*Document*:
↓

Such a movement should be cleared of all the misconceptions which have clung to it since the Restoration, when the very name of Puritan was made ridiculous by the jeers of the gay courtiers of Charles II. Though the spirit of the movement was profoundly religious, the Puritans were not a religious sect; neither was the Puritan a narrow-minded and gloomy dogmatist, as he is still pictured even in the histories. Pym and Hampden and Eliot and Milton were Puritans; and in the long struggle for human liberty there are few names more honored by freemen everywhere. Cromwell and Thomas Hooker were Puritans; yet Cromwell stood like a rock for religious tolerance; and Thomas Hooker, in Connecticut, gave to the world the first written constitution, in which freemen, before electing their officers, laid down the strict limits of the offices to which they were elected. That is a Puritan document, and it marks one of the greatest achievements in the history of government.

[ 2 ] [ 4 ] From a religious view point Puritanism included all shades of belief. The name was first given to those who advocated certain changes in the form of worship of the reformed English Church under Elizabeth; but as the ideal of liberty rose in men's minds, and opposed to it were the king and his evil counselors and the band of intolerant churchmen of whom Laud is the great example, then Puritanism became a great national movement. It included English churchmen as well as extreme Separatists, Calvinists, Covenanters, Catholic noblemen,--all bound together in resistance to despotism in Church and State, and with a passion for liberty and righteousness such as the world has never since seen. Naturally such a movement had its extremes and excesses, and it is from a few zealots and fanatics that most of our misconceptions about the Puritans arise. Life was stern in those days, too stern perhaps, and the intensity of the struggle against despotism made men narrow and hard. In the triumph of Puritanism under Cromwell severe laws were passed, many simple pleasures were forbidden, and an austere standard of living was forced upon an unwilling people. So the criticism is made that the wild outbreak of immorality which followed the restoration of Charles was partly due to the unnatural restrictions of the Puritan era. The criticism is just; but we must not forget the whole spirit of the movement. That the Puritan prohibited Maypole dancing and horse racing is of small consequence beside the fact that he fought for liberty and justice, that he overthrew despotism and made a man's life and property safe from the tyranny of rulers. A great river is not judged by the foam on its surface, and certain austere laws and doctrines which we have ridiculed are but froth on the surface of the mighty Puritan current that has flowed steadily, like a river of life, through English and American history since the Age of Elizabeth.

↑

*Stated exercise*: Carry the document on from its last sentence.

*Data extract*:
↓

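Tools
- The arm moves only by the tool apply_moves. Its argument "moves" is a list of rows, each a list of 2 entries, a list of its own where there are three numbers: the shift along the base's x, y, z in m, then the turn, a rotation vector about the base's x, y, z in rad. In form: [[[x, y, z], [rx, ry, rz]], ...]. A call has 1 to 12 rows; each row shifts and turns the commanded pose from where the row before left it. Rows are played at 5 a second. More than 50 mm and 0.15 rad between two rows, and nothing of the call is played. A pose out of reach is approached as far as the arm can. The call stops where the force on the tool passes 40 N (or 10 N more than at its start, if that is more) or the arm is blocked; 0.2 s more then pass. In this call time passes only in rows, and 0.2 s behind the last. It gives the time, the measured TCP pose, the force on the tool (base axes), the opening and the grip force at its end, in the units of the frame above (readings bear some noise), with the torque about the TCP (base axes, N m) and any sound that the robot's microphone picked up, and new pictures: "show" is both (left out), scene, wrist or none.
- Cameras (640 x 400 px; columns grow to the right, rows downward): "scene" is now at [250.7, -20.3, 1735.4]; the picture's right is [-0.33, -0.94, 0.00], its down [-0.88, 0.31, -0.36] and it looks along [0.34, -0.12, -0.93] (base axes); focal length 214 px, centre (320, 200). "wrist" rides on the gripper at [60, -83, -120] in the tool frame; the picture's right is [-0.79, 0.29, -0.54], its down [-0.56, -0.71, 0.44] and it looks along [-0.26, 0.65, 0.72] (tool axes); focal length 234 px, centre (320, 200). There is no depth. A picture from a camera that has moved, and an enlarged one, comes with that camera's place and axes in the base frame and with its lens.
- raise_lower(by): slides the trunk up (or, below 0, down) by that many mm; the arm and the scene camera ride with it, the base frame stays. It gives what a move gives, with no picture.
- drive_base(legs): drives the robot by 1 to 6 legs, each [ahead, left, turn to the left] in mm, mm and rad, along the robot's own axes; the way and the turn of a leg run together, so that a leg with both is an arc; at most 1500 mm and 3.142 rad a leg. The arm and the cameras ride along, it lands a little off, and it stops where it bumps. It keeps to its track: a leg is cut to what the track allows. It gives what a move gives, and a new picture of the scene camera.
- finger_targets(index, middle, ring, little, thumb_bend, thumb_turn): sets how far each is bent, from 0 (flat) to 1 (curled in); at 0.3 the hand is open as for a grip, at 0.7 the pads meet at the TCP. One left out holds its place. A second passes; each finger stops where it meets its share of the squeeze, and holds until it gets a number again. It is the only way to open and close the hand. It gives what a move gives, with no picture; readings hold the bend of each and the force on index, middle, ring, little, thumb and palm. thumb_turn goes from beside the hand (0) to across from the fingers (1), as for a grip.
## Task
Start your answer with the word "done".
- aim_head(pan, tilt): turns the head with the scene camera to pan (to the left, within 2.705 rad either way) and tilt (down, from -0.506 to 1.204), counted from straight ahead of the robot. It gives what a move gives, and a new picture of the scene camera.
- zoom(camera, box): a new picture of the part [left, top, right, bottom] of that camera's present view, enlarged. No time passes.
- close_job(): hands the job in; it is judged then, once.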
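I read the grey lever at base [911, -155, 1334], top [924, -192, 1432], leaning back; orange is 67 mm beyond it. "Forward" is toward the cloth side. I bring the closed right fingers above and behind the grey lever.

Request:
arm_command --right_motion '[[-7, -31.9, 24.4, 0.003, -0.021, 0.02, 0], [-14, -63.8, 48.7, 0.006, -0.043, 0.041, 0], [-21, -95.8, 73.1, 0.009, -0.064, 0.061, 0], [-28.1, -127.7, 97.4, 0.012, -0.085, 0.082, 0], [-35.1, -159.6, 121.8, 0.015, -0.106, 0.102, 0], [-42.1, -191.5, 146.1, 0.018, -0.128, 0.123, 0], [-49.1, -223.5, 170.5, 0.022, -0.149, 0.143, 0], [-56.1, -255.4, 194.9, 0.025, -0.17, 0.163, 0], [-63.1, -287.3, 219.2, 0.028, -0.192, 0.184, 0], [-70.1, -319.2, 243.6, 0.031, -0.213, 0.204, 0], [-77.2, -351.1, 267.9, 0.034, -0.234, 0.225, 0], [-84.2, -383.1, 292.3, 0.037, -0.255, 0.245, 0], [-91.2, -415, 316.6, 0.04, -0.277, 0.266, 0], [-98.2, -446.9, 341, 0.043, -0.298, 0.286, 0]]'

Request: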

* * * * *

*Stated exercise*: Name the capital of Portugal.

↑

*Exercise output*:
[ 3 ] Changing Ideals. The political upheaval of the period is summed up in the terrible struggle between the king and Parliament, which resulted in the death of Charles at the block and the establishment of the Commonwealth under Cromwell. For centuries the English people had been wonderfully loyal to their sovereigns; but deeper than their loyalty to kings was the old Saxon love for personal liberty. At times, as in the days of Alfred and Elizabeth, the two ideals went hand in hand; but more often they were in open strife, and a final struggle for supremacy was inevitable. The crisis came when James I, who had received the right of royalty from an act of Parliament, began, by the assumption of "divine right," to ignore the Parliament which had created him. Of the civil war which followed in the reign of Charles I, and of the triumph of English freedom, it is unnecessary to write here. The blasphemy of a man's divine right to rule his fellow-men was ended. Modern England began with the charge of Cromwell's brigade of Puritans at Naseby.

[ 4 ] Religious Ideals.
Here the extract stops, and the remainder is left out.